* Text block:

+--

- 1NOAA, Chemical Sciences Laboratory, Boulder, United States of America (steven.s.brown@noaa.gov)
- 2Department of Chemistry, University of Colorado, Boulder, USA
- 3Cooperative Institute for Research in Environmental Sciences, University of Colorado, Boulder, USA
- 4NOAA Global Monitoring Laboratory, Boulder, USA
- *A full list of authors appears at the end of the abstract
The NOAA Chemical Sciences Laboratory has led a series of recent airborne campaigns in the U.S. to investigate urban air quality, emissions and greenhouse gases. The Atmospheric Emissions and Reactivity Observed from Megacities to Marine Areas (AEROMMA) flew the three largest U.S. cities (New York, Chicago and Los Angeles) in 2023 on the NASA DC-8 with a comprehensive suite of trace gases, aerosols, radiation and meteorology. The Airborne and Remote Sensing Methane and Air Pollutant Surveys (AiRMAPS) is a series of campaigns sampling urban areas and oil and gas basins over 3 years. Airborne measurements during AEROMMA probed nonlinear O3 photochemistry in New York, Chicago and Los Angeles. The mean ozone production efficiency (OPE), the ratio of Ox (O3 + NO2) to NOx oxidation product enhancements, were 9 ± 4 (1 s), 6 ± 3 and 6 ± 3 ppbv ppbv-1, respectively. OPE exhibited a nonlinear, inverse dependence on total reactive nitrogen (NOy, a proxy for initial NOx) and a positive correlation with ∆VOC/∆NOy. A zero-dimensional photochemical model supports these observed OPE dependences on NOx and VOCs and shows that OPE is a distinct metric from total O3 production that may be informative to the development of O3 pollution control strategies. AEROMMA flights also quantified the magnitude and sources of urban methane (CH4) emission from in-situ measurements of CH4, CO2, CO, and C2-C5 alkanes in Los Angeles. Using the CA Air Resources Board CO emissions inventory alongside CH4/CO enhancement ratios, the analysis determines summertime CH4 and C2–C5 alkanes emissions. Roughly half of Los Angeles CH4emissions are from natural gas sources and half from sources such as landfills and dairies. Comparison to historical aircraft campaigns from 2010-2023 shows declining CH4 but increasing ethane emissions, with the latter due to changes in pipeline natural gas ethane content.

+--

* Data section:
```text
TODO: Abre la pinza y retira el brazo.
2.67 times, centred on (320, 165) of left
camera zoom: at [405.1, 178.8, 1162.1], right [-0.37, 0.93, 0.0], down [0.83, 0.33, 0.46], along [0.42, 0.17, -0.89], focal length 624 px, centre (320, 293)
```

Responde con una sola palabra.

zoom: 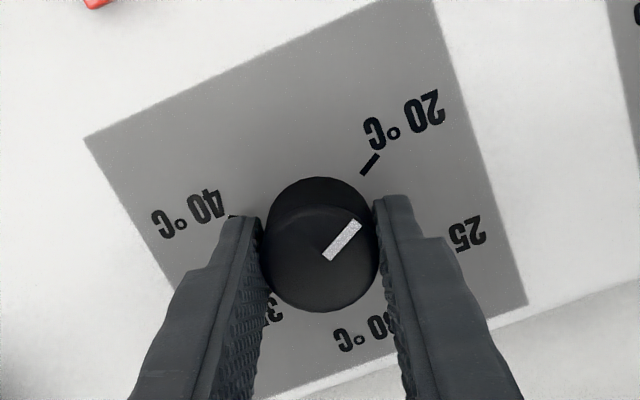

+--

* Task prompt: How does the text block go on? Write the next part.

* Answer to the problem:
Sunil Baidar, Xinrong Ren, Andrew Rollins, Eleanor Waxman, Kristin Zuraski, Michael Robinson, Chris Jernigan, Gordon Novak, Patrick Veres, Matthew Coggon, Kelvin Bates, Chelea Stockwell, Lu Xu Georgios Gkatzelis, Jessica Gilman, Morgan Selby, Victoria Treadaway, Coby Franceour, Hendrik Fuchs, Anna Novelli, Aaron Staisby, Glenn Wolfe, Birger Bohn, Brian McDonald, Rebecca Schwantes, Carsten Warneke.
How to cite: Brown, S., Chace, W., Woamck, C., Schafer, N., and Peischl, J. and the The AEROMMA and AiRMAPS Teams: Urban Air Quality and Greenhouse Gases from Recent Airborne Field Campaigns in the United States, EGU General Assembly 2025, Vienna, Austria, 27 Apr–2 May 2025, EGU25-14289, https://doi.org/10.5194/egusphere-egu25-14289, 2025.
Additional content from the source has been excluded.